Gather all lines with "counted" from the records.

— begin DATA TO USE —

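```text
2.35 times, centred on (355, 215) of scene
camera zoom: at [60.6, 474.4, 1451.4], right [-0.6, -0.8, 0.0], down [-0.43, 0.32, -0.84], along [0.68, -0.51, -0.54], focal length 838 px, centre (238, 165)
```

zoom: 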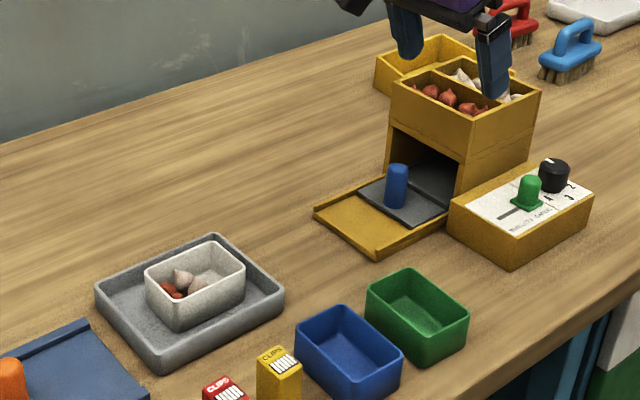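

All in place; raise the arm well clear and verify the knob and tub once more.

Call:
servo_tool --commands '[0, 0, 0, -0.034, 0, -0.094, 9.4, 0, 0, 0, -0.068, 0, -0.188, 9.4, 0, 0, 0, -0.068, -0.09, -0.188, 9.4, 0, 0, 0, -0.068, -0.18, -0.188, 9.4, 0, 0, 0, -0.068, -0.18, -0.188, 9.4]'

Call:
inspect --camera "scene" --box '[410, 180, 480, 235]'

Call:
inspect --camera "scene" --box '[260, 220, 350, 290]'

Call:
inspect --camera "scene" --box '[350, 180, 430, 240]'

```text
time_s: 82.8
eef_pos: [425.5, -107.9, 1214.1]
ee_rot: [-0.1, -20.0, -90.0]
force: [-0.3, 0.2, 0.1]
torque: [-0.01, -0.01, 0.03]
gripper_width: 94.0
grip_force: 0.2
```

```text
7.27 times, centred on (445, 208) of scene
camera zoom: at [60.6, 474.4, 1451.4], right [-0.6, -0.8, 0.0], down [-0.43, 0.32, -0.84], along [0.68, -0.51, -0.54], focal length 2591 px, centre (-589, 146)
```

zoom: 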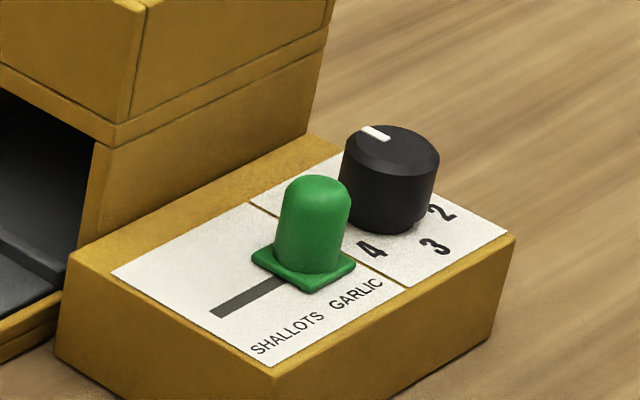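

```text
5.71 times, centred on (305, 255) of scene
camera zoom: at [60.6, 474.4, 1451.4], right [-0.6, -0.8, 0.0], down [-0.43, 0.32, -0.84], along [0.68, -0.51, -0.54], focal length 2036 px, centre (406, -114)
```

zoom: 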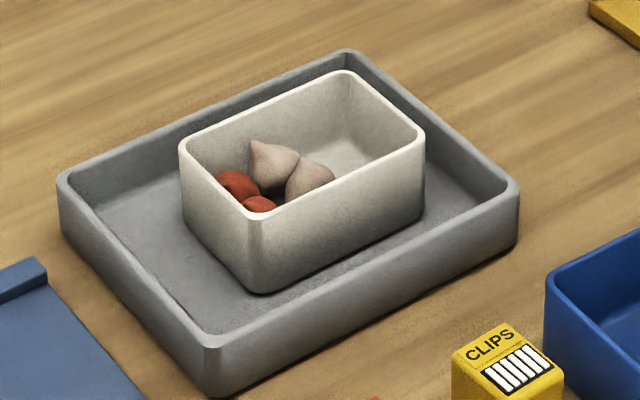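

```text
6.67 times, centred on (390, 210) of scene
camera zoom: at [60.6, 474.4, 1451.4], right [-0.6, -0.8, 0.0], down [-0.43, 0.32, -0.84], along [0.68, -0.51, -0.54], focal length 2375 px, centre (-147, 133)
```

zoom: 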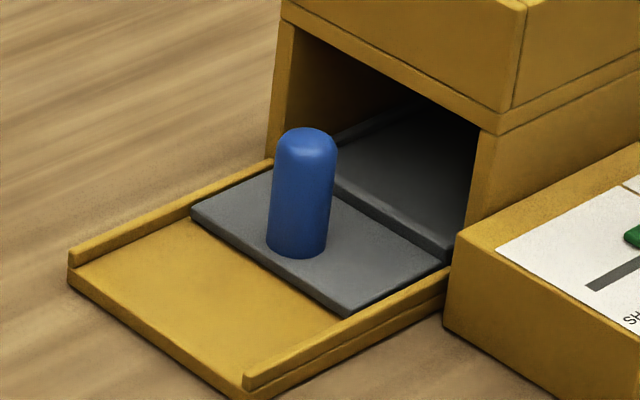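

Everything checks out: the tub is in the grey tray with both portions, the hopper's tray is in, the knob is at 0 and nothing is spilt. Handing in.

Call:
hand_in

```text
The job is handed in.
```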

— end DATA TO USE —
— begin DATA TO USE —

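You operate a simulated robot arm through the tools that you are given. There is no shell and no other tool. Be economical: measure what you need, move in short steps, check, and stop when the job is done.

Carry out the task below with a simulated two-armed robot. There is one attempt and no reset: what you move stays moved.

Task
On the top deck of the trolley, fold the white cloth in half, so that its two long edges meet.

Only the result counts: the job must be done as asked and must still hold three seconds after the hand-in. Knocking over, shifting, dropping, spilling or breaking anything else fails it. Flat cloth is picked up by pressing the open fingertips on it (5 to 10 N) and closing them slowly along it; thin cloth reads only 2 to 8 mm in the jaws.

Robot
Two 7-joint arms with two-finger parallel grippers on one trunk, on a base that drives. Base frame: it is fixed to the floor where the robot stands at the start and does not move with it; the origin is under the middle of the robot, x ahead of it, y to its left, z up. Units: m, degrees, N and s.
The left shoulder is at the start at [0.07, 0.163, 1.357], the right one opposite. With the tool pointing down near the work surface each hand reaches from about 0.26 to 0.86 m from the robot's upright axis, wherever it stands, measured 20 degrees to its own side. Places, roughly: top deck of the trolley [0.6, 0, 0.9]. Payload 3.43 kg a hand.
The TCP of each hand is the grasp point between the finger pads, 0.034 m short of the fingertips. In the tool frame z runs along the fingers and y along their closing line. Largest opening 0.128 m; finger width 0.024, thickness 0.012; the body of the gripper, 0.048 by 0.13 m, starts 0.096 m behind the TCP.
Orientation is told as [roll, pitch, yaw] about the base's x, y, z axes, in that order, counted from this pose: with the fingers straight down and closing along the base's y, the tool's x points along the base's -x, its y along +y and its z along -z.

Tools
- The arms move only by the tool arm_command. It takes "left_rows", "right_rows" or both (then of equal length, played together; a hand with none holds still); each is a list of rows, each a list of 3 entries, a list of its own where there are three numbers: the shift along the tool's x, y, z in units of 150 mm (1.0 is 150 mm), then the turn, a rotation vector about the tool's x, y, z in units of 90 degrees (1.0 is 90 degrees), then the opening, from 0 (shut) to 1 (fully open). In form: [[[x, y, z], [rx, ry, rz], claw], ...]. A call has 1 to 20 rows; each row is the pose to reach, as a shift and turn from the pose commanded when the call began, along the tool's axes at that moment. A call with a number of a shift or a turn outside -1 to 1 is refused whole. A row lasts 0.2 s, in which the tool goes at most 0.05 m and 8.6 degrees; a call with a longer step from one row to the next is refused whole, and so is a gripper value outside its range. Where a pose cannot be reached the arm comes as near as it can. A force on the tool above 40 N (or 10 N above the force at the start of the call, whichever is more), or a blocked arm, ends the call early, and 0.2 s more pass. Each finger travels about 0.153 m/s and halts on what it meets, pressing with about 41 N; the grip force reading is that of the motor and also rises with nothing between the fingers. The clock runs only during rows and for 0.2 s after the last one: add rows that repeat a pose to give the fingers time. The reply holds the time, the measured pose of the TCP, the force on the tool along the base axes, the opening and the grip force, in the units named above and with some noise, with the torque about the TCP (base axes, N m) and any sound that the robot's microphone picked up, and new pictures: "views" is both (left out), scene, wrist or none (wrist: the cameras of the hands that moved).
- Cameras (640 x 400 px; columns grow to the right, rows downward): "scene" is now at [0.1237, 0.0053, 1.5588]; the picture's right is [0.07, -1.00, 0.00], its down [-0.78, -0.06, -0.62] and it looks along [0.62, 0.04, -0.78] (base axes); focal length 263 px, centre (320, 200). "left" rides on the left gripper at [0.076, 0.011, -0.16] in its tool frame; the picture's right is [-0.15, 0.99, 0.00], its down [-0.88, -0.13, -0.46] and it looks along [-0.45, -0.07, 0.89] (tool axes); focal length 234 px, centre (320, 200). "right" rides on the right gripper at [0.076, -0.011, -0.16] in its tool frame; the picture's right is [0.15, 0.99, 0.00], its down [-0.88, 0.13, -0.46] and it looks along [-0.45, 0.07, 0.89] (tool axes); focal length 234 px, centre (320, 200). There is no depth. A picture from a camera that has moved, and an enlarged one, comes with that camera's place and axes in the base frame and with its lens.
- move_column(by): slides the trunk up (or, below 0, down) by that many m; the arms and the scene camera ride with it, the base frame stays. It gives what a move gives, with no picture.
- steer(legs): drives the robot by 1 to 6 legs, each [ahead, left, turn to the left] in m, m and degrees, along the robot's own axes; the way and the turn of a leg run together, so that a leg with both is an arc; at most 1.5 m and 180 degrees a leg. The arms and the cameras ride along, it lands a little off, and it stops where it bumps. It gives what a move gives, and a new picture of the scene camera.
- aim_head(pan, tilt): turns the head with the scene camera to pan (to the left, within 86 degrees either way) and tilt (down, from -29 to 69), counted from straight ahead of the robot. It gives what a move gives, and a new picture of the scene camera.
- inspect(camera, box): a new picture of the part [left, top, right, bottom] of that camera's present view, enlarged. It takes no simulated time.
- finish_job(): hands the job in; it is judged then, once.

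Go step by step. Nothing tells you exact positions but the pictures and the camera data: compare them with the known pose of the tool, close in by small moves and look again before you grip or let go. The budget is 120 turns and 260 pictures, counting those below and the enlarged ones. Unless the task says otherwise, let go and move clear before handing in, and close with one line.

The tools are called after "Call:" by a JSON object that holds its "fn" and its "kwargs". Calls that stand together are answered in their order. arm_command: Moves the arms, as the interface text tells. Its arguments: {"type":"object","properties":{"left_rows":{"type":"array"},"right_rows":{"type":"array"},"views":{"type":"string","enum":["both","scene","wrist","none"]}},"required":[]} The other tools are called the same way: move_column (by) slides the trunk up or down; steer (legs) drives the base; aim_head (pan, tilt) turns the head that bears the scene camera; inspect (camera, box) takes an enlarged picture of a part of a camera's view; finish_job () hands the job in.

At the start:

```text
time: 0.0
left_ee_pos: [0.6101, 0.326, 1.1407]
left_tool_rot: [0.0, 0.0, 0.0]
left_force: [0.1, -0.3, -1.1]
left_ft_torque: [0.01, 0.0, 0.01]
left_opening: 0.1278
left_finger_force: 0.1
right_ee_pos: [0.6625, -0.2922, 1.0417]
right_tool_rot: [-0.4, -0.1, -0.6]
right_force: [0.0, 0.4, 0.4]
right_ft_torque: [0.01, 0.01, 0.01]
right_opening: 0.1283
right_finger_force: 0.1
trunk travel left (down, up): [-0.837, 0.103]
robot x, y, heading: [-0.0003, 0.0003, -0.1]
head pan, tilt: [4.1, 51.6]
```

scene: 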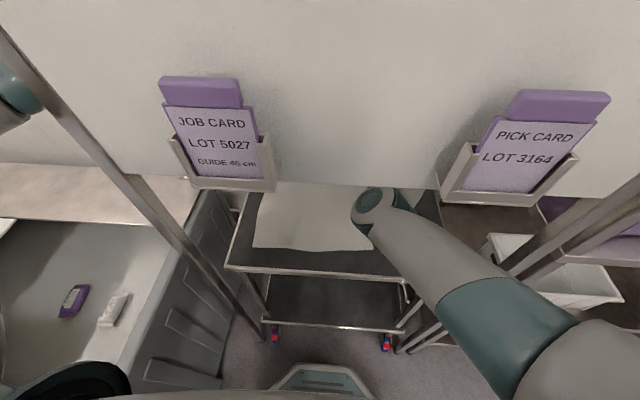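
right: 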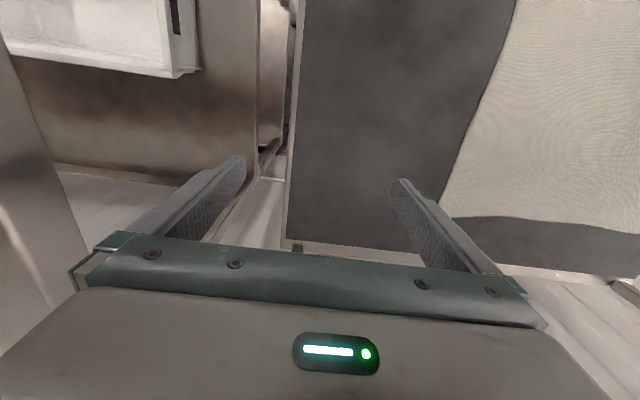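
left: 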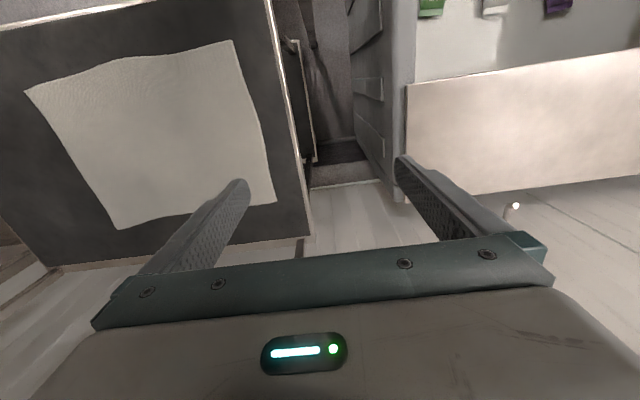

— end DATA TO USE —

OUTPUT BELOW
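Orientation is told as [roll, pitch, yaw] about the base's x, y, z axes, in that order, counted from this pose: with the fingers straight down and closing along the base's y, the tool's x points along the base's -x, its y along +y and its z along -z.
- aim_head(pan, tilt): turns the head with the scene camera to pan (to the left, within 86 degrees either way) and tilt (down, from -29 to 69), counted from straight ahead of the robot. It gives what a move gives, and a new picture of the scene camera.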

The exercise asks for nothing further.